**EXERCISE GOAL:** Repeat each line exactly, leaving nothing out.

**DATASET EXCERPT:**
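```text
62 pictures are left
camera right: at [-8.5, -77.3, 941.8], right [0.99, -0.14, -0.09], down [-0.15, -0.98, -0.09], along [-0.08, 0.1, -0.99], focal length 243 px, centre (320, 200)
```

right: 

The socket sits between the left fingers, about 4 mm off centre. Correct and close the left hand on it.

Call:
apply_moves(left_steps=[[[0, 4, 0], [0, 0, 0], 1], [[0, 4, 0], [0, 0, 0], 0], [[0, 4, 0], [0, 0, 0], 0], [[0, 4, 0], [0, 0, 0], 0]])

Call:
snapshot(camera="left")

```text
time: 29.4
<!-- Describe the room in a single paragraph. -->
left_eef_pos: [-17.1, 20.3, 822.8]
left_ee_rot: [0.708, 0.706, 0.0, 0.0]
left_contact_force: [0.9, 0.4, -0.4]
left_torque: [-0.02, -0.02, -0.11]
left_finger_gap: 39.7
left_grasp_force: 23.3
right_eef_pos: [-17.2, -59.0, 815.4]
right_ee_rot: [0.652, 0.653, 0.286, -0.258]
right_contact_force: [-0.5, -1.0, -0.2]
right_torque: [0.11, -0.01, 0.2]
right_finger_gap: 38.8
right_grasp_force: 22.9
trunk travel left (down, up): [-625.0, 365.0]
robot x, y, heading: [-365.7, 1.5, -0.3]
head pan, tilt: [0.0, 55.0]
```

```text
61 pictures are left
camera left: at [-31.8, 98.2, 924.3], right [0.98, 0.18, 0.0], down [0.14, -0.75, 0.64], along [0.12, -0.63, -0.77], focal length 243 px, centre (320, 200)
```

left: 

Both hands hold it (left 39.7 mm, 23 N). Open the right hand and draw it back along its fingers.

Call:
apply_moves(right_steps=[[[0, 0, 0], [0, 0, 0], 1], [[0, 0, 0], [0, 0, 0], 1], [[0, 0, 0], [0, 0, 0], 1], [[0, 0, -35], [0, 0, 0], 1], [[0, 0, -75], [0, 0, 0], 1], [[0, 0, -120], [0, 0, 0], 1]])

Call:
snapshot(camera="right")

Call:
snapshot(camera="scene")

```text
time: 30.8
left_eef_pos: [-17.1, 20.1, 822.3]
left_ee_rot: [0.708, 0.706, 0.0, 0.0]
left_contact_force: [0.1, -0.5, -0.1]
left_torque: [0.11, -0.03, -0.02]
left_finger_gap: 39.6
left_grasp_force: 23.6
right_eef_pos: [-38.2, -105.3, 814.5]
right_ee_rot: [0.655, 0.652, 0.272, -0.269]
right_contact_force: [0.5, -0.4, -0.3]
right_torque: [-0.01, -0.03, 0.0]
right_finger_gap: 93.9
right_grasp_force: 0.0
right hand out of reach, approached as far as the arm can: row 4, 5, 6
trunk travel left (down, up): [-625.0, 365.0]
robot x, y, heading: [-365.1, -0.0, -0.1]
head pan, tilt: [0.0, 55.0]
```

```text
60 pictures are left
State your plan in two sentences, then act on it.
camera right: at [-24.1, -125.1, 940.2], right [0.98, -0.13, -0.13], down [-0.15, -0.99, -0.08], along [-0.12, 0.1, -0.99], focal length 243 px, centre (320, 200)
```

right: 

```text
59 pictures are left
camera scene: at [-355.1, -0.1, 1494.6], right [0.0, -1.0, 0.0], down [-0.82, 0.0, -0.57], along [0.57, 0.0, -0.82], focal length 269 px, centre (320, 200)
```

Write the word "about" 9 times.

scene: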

**EXERCISE ANSWER:**
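```text
62 pictures are left
camera right: at [-8.5, -77.3, 941.8], right [0.99, -0.14, -0.09], down [-0.15, -0.98, -0.09], along [-0.08, 0.1, -0.99], focal length 243 px, centre (320, 200)
```

right: 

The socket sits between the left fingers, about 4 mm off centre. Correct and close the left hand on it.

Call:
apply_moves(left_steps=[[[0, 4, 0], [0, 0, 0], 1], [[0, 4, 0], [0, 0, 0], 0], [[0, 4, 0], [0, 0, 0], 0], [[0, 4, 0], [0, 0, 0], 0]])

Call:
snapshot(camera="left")

```text
time: 29.4
<!-- Describe the room in a single paragraph. -->
left_eef_pos: [-17.1, 20.3, 822.8]
left_ee_rot: [0.708, 0.706, 0.0, 0.0]
left_contact_force: [0.9, 0.4, -0.4]
left_torque: [-0.02, -0.02, -0.11]
left_finger_gap: 39.7
left_grasp_force: 23.3
right_eef_pos: [-17.2, -59.0, 815.4]
right_ee_rot: [0.652, 0.653, 0.286, -0.258]
right_contact_force: [-0.5, -1.0, -0.2]
right_torque: [0.11, -0.01, 0.2]
right_finger_gap: 38.8
right_grasp_force: 22.9
trunk travel left (down, up): [-625.0, 365.0]
robot x, y, heading: [-365.7, 1.5, -0.3]
head pan, tilt: [0.0, 55.0]
```

```text
61 pictures are left
camera left: at [-31.8, 98.2, 924.3], right [0.98, 0.18, 0.0], down [0.14, -0.75, 0.64], along [0.12, -0.63, -0.77], focal length 243 px, centre (320, 200)
```

left: 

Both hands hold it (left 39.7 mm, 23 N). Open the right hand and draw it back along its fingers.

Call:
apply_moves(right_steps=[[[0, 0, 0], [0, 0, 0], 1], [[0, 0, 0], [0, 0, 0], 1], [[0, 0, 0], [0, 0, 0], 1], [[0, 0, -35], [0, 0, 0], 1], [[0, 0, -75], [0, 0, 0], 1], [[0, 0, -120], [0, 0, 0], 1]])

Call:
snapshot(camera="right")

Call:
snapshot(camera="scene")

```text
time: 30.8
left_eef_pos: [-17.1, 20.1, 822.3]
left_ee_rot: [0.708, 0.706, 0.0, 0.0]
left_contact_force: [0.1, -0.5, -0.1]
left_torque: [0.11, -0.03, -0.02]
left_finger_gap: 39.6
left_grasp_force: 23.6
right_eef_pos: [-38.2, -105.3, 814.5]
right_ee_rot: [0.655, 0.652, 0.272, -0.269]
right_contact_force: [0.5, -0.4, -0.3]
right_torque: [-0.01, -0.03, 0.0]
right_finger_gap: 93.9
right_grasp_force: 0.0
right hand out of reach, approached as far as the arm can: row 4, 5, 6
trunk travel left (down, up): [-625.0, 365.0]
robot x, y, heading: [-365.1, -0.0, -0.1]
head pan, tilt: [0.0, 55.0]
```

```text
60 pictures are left
State your plan in two sentences, then act on it.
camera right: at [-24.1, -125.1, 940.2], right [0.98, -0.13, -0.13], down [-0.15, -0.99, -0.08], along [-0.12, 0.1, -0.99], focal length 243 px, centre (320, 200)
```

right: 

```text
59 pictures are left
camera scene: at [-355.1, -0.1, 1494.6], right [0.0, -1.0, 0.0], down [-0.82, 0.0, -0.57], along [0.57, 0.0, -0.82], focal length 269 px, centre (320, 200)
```

Write the word "about" 9 times.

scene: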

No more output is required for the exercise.